-- OBJECTIVE --
Find and return each line containing "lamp".

-- COLLECTED DATA --

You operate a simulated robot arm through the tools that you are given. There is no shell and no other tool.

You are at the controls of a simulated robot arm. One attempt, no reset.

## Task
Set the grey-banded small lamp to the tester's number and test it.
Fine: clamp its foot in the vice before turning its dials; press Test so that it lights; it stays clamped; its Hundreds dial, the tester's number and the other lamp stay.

-- RESPONSE BELOW --
Set the grey-banded small lamp to the tester's number and test it.
Fine: clamp its foot in the vice before turning its dials; press Test so that it lights; it stays clamped; its Hundreds dial, the tester's number and the other lamp stay.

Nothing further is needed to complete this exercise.